## WHAT THIS EXERCISE ASKS
[1] Write out the document segment from "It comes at" to "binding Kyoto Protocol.", both included.
[2] Carry the document segment on from its last sentence.

## DOCUMENT SEGMENT
New Zealand’s weak climate target fails Pacific communities, writes Barry Coates, ahead of the Pacific Islands Forum which starts tomorrow.
New Zealand’s weak climate target fails Pacific communities, writes Barry Coates, ahead of the Pacific Islands Forum starting tomorrow.
On August 16, a day most notable for the second large Seddon earthquake, the Government took yet another step backwards on climate change.
Tim Groser, the Minister for Climate Change, quietly revealed that New Zealand will set a target of reducing our greenhouse gas emissions by just 5 per cent over the 30-year period between 1990 and 2020. Our inaction fails Pacific leaders who are fighting for their countries’ survival and demanding climate leadership at the Pacific Islands Forum in two weeks’ time.
As hosts of this year’s Pacific Islands Forum, the Marshall Islands are making the point that they and other Pacific nations will not survive unless countries like New Zealand are prepared to do far more to curb their emissions. The forum, from September 3 to 6, will bring together leaders from the Pacific Island countries with New Zealand and Australia, and major emitters, including the United States, China, European, India and Japan.
It comes at a critical stage in the international response to the climate crisis. The plan is to make the forum a stepping stone towards next year’s global summit of climate leaders, hosted by United Nations Secretary- General Ban Ki-moon and intended to raise ambition ahead of the 2015 deadline for an effective international climate agreement.
But the announcement by New Zealand was a bitter blow. A 5 per cent emissions reduction below 1990 levels by 2020 continues a “business as usual” track towards a dangerous future of extreme weather that threatens thousands of vulnerable communities, including our Pacific neighbours. This target is not even a full commitment, since it is being pledged under the UN Framework Convention on Climate Change, rather than the binding Kyoto Protocol.
New Zealand is one of the highest per capita emitters of greenhouse gases in the world. A voluntary target of 5 per cent falls well short of our fair share of global action and is far lower than the target many other countries are taking, including some countries far poorer than New Zealand. It’s also significantly less ambitious than our previous conditional commitment to cut emissions by 10 to 20 per cent.
The announcement was more than six months after the Government previously failed to make a commitment at the last UN climate summit and follows previous backtracking on climate action, including weakening the already weak Emissions Trading Scheme. As a result, the carbon price has hit new lows of below 20 cents, having started at $25 a tonne of carbon dioxide.

## DATASET EXTRACT
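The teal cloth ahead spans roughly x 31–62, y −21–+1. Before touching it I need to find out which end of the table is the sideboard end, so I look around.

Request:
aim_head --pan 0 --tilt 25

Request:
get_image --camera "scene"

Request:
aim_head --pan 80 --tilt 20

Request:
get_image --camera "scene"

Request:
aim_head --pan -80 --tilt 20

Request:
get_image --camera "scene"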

## THE ANSWERS
[1]
It comes at a critical stage in the international response to the climate crisis. The plan is to make the forum a stepping stone towards next year’s global summit of climate leaders, hosted by United Nations Secretary- General Ban Ki-moon and intended to raise ambition ahead of the 2015 deadline for an effective international climate agreement.
But the announcement by New Zealand was a bitter blow. A 5 per cent emissions reduction below 1990 levels by 2020 continues a “business as usual” track towards a dangerous future of extreme weather that threatens thousands of vulnerable communities, including our Pacific neighbours. This target is not even a full commitment, since it is being pledged under the UN Framework Convention on Climate Change, rather than the binding Kyoto Protocol.

[2]
New Zealand’s voluntary pledge of 5 per cent is also far below the 25 to 40 per cent reduction that has been called for by the Intergovernmental Panel on Climate Change (IPCC), the authoritative Nobel prize-winning body of leading scientists.
The next IPCC report, due out in September, is expected to underline the dangerous path we are on, towards 4 to 6 degrees Celsius average global temperature rise by 2100, a path the World Bank says will result in “catastrophic climate change”.
The Government has announced that this is the target we can meet without doing anything other than the toothless Emissions Trading Scheme we already have, and that this approach has carefully balanced the cost to New Zealand households and businesses. But this inaction is not good for the New Zealand businesses trying to maintain our reputation for good environmental practice, nor for the exporters trying to persuade retailers abroad to stock our products even though they are shipped halfway across the world, nor for the growing group of companies trying to carve out a position in the rapidly growing clean-technologies sectors.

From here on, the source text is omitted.